The Hubble Telescope Spots The Fusion of Two Galaxies

Taking a good look into deep space with a powerful telescope can reveal a lot of exciting wonders of our Cosmos, and it’s also acting like a cosmic time machine. The farther we look in space, the more we look back in time. Therefore, seeing for sure what happened thousands of years ago is entirely feasible, but too bad it happens only for the ‘big stuff’ in the Universe.

Two galaxies merging together is one of the most incredible sights someone can admire, and thanks to NASA’s Hubble Space Telescope, such a fabulous cosmic event is unfolding right before our eyes:

This is NGC 1614, and you’ll have to travel a huge distance by some means if you’re willing to be part of the galaxy merger: 200 million light-years.

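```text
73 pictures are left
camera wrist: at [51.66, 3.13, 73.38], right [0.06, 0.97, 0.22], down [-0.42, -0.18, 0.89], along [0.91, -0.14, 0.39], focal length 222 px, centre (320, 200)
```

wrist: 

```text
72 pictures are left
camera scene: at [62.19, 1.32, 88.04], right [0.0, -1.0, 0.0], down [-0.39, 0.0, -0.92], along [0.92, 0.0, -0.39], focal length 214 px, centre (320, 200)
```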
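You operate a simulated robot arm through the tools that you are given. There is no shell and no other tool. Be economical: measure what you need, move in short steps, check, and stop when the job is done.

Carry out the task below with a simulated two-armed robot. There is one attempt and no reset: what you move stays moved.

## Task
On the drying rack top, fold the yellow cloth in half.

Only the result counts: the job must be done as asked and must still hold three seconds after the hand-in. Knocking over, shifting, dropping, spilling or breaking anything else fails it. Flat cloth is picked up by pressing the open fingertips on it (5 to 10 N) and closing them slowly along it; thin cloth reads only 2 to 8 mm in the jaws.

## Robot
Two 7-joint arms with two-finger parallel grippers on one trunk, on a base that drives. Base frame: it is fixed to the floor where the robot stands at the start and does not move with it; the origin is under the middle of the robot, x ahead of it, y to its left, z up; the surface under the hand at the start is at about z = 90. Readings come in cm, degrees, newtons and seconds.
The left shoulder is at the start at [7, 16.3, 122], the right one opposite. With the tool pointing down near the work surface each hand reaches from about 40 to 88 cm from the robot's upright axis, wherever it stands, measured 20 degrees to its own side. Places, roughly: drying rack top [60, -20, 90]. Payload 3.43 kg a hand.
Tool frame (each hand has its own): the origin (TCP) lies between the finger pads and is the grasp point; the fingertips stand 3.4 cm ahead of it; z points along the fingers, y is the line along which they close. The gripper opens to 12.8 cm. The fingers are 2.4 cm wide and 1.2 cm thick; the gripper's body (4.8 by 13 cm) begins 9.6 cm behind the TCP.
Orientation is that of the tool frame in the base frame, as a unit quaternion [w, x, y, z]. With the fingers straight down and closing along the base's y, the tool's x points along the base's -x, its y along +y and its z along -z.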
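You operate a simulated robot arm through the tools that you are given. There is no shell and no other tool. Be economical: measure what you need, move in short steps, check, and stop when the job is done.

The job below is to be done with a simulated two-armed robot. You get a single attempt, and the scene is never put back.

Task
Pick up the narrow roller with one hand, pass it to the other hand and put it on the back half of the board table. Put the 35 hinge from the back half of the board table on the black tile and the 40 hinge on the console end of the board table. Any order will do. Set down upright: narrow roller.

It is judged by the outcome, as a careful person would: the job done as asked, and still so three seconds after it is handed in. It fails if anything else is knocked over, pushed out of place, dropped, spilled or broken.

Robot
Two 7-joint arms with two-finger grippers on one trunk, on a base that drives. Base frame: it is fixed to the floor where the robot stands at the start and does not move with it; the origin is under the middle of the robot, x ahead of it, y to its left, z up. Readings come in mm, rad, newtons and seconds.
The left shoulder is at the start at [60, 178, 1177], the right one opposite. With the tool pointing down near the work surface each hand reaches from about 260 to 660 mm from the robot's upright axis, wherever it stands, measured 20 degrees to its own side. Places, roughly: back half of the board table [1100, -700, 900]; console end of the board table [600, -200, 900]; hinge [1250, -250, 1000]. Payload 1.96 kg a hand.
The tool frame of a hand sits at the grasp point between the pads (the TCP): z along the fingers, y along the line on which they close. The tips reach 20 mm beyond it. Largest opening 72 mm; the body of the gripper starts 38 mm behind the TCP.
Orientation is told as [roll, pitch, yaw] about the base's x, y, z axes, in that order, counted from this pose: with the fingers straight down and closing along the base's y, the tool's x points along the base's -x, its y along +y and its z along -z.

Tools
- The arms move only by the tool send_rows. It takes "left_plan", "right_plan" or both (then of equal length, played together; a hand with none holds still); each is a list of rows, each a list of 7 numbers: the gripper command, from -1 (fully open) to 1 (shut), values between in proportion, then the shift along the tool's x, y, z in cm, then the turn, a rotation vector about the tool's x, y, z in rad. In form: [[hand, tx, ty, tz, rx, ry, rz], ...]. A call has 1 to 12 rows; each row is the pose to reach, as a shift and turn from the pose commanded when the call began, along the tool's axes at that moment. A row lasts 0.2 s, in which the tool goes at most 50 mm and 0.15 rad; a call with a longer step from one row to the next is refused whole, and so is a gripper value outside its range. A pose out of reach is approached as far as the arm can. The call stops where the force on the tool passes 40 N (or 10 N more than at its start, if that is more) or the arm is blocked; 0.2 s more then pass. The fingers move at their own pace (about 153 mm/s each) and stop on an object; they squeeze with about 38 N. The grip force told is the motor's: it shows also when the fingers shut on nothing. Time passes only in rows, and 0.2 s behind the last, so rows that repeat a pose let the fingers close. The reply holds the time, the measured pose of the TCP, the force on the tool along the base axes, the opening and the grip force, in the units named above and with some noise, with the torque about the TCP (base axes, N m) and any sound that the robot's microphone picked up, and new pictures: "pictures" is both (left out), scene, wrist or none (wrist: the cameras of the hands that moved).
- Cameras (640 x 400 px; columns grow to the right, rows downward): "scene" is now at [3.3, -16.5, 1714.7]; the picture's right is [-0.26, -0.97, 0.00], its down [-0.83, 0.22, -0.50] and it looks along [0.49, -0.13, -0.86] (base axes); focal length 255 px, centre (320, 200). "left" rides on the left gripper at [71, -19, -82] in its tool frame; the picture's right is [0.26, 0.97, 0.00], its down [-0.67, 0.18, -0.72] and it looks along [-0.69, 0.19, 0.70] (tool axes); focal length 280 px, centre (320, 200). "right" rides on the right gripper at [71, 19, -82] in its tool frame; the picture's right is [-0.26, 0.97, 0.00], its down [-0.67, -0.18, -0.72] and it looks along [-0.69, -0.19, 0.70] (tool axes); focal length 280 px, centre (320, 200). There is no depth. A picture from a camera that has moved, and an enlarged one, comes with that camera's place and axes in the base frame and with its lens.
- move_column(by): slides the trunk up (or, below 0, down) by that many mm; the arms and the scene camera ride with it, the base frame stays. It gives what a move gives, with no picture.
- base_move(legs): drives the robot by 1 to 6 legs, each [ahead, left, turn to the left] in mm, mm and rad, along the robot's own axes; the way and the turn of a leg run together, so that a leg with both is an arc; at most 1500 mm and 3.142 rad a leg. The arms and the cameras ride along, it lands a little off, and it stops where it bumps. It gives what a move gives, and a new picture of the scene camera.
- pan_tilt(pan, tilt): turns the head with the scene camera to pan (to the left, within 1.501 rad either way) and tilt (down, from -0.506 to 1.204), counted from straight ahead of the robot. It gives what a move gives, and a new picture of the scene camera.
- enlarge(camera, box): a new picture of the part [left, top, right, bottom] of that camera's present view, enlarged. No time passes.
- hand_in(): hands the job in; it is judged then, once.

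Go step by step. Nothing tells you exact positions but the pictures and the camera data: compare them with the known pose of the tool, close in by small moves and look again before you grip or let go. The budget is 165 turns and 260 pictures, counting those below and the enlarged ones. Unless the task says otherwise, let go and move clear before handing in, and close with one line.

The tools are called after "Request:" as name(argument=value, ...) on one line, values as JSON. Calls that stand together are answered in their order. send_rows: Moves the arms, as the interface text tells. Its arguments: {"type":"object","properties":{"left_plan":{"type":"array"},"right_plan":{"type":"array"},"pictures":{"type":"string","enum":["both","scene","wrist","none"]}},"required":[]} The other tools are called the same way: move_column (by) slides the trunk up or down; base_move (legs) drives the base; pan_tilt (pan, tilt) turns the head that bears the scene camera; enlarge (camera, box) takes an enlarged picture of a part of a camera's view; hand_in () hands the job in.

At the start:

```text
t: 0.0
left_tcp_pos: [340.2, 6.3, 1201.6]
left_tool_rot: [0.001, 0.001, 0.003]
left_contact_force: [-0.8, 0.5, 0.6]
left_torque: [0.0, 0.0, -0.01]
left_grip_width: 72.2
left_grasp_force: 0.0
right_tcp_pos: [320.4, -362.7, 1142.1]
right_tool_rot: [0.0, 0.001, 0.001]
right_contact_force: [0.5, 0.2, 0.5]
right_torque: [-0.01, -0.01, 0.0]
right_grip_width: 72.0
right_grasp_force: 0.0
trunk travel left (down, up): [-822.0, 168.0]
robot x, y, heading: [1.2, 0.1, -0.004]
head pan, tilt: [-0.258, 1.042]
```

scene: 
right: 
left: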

Located in the constellation of Eridanus

NGC 1614 is one of the brightest objects from the local Universe, and it sits in the Eridanus constellation. But Milky Way will have pretty much the same fate as NGC 1614. Our own galaxy will merge with Andromeda in 4.5 billion years from now. That period of time means about a third of the total age of the Universe from the present. When the majestic event happens, the night sky as seen from Earth will be much more teeming with stars and other sparkling objects. Of course, there will hopefully be any intelligent beings left to admire it after 4.5 billion years.

NASA plans to replace Hubble in October 2021 with the James Webb Space Telescope. Packed with superior technology, Hubble’s successor will be observing extremely distant objects in the Universe. The formation of the first galaxies is targetted, and who knows what else can the new telescope find. The James Webb Space Telescope was initially scheduled for launch several years ago, but plenty of delays got in the way.